Show the output of a $(shell xx ) command also on stdout

Question

I have an external program creating the a bunch of files. These files are prerequisites to my targets. At the moment I call it as follows:

# build the external resouce and create a the file filelist.txt
VHDL_SOURCES += $(shell make -C $(SCRIPT_PATH) > $(SCRIPT_PATH)/log; cat $(BUILD_PATH)/filelist.txt)

This works fine. My variable VHDL_SOURCES contains all source files mentioned in filelist.txt. The drawback of this approach is that I can not see the output of the called script. As it takes a long time to run, it would be great to see on the stdout whats going on.

Is there a way to show what is moved (and therefore hidden) to $(SCRIPT_PATH)/log at the moment?

Answer 1

Everything from $(shell ...) stdout goes into its result. You cannot let it go to stdout, and then take some other stdout as a function result.

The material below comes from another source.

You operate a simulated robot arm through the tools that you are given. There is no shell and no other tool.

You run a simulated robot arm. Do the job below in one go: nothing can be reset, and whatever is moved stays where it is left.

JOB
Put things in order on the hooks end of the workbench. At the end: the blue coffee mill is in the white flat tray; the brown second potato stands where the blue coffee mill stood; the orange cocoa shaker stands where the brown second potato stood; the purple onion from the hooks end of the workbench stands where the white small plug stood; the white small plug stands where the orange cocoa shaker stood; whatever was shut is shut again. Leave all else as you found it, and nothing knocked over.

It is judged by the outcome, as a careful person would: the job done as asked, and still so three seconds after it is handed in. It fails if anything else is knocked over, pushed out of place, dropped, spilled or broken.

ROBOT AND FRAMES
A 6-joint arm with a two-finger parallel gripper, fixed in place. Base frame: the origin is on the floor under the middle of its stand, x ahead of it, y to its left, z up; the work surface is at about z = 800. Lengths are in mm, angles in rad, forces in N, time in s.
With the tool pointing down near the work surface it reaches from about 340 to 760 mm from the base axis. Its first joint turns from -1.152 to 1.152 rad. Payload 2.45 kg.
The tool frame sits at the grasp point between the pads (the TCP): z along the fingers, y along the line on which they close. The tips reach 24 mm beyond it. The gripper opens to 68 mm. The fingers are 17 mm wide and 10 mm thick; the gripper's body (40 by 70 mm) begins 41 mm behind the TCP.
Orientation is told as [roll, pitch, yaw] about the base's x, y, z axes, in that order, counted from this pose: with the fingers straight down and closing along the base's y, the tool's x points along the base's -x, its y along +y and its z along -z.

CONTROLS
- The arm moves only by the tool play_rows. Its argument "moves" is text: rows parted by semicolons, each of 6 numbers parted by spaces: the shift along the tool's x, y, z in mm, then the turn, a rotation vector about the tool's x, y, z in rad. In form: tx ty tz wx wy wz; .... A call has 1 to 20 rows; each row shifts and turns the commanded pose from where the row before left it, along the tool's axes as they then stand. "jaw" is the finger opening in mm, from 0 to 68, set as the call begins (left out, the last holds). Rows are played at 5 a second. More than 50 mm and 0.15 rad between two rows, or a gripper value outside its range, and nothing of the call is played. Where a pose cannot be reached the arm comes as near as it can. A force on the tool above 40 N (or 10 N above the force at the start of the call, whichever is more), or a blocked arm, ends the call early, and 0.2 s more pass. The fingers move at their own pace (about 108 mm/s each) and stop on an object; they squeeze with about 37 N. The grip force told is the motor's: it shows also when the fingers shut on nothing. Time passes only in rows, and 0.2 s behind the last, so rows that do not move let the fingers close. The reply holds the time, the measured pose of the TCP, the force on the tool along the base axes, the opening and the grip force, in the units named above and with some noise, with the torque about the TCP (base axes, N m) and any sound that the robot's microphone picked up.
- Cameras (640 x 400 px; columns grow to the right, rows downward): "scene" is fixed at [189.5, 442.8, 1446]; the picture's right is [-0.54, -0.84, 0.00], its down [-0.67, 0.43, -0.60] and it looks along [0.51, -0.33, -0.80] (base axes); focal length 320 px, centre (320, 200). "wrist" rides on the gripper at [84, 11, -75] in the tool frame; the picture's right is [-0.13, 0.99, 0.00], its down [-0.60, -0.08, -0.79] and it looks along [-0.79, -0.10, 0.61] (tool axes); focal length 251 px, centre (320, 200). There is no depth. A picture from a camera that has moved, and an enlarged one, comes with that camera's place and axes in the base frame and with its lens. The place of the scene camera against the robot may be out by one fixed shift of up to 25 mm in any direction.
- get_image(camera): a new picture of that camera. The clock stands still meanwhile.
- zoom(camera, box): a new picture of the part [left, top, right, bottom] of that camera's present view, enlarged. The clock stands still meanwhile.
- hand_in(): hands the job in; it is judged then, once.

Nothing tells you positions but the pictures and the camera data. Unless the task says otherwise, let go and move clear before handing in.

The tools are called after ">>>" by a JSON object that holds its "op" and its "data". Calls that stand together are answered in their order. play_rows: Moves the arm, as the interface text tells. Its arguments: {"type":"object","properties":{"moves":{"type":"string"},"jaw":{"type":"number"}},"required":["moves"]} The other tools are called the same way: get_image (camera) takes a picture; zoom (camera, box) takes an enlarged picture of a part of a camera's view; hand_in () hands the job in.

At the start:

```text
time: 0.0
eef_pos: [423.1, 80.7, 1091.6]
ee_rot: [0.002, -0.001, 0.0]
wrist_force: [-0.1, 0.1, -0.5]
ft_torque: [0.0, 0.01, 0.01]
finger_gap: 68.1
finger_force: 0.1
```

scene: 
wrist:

You can redirect the script's output to stderr. This may or may not be suitable, depending on how you use your makefile.

Let me suggest a more dramatic change.

Calling recursive make from $(shell) is a sign of an overcomplicated process. Let's at least make it idiomatic: let's generate an included makefile with a proper value. This will rebuild it if it's not present.

include $(BUILD_PATH)/filelist.mk

$(BUILD_PATH)/filelist.mk:
     # A normal recursive call. Its output goes to stdout.
     make -C $(SCRIPT_PATH)
     # Assuming that filelist.txt can only include a list of 
     # existing files, and no malicious injected code.
     echo "define VHDL_SOURCES" > $@
     cat $(BUILD_PATH)/filelist.txt >> $@
     echo "endef" >> $@

• Bonus: if you can set a proper dependencies for filelist.mk, it will only be rebuilt when these dependencies change.

• If you want it to always rebuild (which is probably not necessary), make it phony:

  .PHONY: $(BUILD_PATH)/filelist.mk
  

• After the file is generated, make will restart its run with the new included file.